Trustless execution ensures that a computation is verifiable. The result of the execution is recorded (state updated) the moment it occurs. Immutable logging with record time proofs is always available, and the artifacts are stored in an immutable log at the time of execution with a provable timestamp.
Now let’s briefly see how two projects aiming to facilitate decentralized software development and security may or may not meet these requirements.
Sigstore
Sigstore is not a blockchain project. Their solution uses Cosign to generate the key pairs needed to sign and verify artifacts. It also uses Rekor, an “immutable log and timestamping service.” Rekor is built on a Merkl tree without a consensus layer.
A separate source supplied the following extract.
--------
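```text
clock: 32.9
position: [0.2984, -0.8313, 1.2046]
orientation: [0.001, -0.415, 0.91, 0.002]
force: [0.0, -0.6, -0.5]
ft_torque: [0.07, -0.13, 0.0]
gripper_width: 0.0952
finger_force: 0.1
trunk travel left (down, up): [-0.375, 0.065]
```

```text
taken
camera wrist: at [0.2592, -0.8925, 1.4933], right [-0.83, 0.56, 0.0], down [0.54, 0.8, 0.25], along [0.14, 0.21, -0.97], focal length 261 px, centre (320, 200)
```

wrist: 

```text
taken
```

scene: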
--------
Now, consensus layers were invented for a reason. Without consensus you can only prove the record belongs to a tree, you can never prove when a record was created and if the record itself is correct. The immutability in Rekor just means that the hash, once inserted, can not be changed. It says nothing about the validity of the record itself. Data is only available as long as the service runs.
✅ Cryptographic signatures
❌ Decentralized management
❌ Data availability
❌ Trustless execution
❌ Immutable logging with record ordering and time proofs
Radical
Radical is also not a blockchain project. It is a p2p collaboration layer on top of Git. More like a Git federated cloud. It offers a user side PK cryptography layer but can not trace them either to reputation nor profiling. While this allows developers to prove some things by putting some hashes on the blockchain, the data is not available. There are no verifiable script execution capabilities, and though it may work for code development, it cannot work as a Software Supply Chain security solution.
✅ Cryptographic signatures
❌ Decentralized management
❌ Data availability
❌ Trustless execution
❌ Immutable logging with record ordering and time proofs
To Conclude
Both Sigstore and Radical are great solutions. We praise their incredible work in fixing crucial problems. However, we do not believe they are the best for Supply Chain security. While both Radical and Sigstore can patch their design to enable security features, that would inevitably lead them to a design quite similar to GOSH.